2. The most abundant pairing of phenotypes must be the parental types (AB and ab) and the least abundant pair must be the Recombinant types (Ab and aB), because crossing over is RARE
3. The parental types show you which chromosomes the allelese were on in the parent. So, in this double heterozygous parent, one homologous chromosome had 'AB' and the other had 'ab'. So, during gamete formation, when NO CROSSING OVER occurred these gametes were produced. This is the most frequent event, so these gametes were most common - resulting in lots of offspring expressing these traits.
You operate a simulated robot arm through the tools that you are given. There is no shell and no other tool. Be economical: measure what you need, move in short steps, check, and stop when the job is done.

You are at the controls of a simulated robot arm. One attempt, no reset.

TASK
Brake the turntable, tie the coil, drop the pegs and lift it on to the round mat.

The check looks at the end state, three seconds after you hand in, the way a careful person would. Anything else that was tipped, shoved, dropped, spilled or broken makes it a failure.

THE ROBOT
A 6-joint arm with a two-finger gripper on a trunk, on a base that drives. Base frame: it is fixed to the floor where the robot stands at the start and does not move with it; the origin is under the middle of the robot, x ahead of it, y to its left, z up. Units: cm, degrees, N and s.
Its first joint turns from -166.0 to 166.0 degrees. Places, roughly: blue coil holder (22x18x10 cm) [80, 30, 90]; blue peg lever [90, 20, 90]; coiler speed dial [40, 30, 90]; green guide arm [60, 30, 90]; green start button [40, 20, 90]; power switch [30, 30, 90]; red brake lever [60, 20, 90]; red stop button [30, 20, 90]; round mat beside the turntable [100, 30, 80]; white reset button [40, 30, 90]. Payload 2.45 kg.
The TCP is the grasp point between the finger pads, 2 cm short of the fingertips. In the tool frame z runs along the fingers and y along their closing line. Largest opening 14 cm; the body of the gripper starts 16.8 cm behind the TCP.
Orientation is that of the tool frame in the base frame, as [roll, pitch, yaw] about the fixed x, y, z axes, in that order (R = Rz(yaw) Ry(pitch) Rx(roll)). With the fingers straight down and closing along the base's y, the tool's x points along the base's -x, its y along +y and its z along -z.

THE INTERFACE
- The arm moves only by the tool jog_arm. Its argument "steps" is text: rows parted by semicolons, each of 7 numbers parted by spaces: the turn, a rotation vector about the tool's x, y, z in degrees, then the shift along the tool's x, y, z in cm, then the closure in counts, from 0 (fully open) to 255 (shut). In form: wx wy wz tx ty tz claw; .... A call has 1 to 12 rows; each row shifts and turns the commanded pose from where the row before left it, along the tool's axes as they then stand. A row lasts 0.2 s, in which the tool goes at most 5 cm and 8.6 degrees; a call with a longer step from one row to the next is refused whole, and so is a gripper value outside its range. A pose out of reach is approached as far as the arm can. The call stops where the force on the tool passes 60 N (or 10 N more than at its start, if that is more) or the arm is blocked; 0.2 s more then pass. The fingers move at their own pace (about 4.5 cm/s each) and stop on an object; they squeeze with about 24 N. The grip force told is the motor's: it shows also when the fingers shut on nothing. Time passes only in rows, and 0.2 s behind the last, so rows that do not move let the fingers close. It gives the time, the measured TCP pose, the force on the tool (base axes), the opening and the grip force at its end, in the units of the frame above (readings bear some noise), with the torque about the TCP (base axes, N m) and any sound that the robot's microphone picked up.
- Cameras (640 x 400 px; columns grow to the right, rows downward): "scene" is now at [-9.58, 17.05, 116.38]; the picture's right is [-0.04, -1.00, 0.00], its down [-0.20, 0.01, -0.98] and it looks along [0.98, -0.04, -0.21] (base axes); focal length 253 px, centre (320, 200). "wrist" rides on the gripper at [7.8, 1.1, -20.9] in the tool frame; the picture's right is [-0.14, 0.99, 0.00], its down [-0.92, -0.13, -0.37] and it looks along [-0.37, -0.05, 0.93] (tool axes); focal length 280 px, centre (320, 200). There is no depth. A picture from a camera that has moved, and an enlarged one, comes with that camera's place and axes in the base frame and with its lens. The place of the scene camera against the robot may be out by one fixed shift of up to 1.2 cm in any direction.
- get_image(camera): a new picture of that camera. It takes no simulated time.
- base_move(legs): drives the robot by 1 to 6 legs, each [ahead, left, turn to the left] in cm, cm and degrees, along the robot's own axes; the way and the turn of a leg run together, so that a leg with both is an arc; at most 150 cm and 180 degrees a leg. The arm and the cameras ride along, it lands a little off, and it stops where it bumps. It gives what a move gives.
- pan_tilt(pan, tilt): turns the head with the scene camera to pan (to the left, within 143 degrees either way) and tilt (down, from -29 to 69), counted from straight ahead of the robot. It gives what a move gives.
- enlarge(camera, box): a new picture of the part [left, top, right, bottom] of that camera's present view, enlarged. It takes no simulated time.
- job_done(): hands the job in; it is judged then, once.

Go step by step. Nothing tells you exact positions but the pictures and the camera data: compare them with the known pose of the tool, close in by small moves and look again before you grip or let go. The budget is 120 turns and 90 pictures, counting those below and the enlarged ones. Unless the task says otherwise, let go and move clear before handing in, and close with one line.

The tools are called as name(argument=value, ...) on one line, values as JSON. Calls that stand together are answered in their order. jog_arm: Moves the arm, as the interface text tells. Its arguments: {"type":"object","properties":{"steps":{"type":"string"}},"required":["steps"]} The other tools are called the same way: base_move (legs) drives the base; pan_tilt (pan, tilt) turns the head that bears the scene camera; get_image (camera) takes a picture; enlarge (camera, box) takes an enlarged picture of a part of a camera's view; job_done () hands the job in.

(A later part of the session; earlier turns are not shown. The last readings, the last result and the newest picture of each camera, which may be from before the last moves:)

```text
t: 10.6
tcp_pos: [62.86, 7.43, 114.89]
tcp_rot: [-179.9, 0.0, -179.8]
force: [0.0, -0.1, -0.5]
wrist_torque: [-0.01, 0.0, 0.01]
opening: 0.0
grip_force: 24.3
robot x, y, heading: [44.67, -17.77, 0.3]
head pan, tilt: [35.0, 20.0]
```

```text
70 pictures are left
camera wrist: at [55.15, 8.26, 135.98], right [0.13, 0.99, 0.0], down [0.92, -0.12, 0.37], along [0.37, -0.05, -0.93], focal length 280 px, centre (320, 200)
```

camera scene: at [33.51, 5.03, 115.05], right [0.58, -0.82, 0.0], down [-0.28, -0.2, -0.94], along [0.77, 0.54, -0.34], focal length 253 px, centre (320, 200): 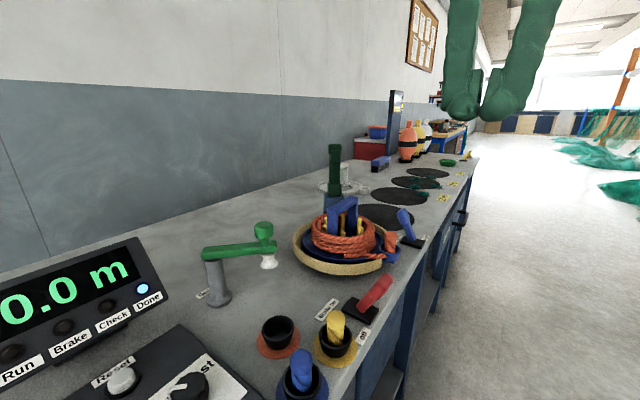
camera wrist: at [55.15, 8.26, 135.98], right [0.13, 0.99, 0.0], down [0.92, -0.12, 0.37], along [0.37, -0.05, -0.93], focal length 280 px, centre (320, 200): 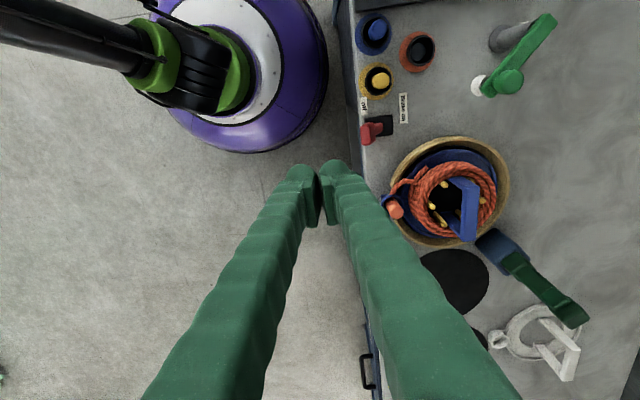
4. The other gametes, 'aB' and 'Ab', are the recombinant types. They were produced when crossing over DID occur.
5. Well, because the frequency of crossing over is directly related to the distance between genes, we can use the frequency of crossing as a direct measure of the distance between the genes. So, what was the frequency of crossing over? Well, in this case, it was 32/95 offspring. That = 33.4%, so we say that the genes are 33.4 map units (or centiMorgans).
Study Question:
Consider these results from the following testcross:
AaBb x aabb
F1 Phenotypes:
AB 15
Ab 22
aB 29
ab 13
Conduct a chi-square tst of independence. Using the p = 0.05 level (and critical X2 of 3.84), make a conclusion about whether the genes are linked or assort independently.
If the genes are linked, map their positions in the heterozygous parent, showing which alleles are on which homolog, and determining the distance between loci.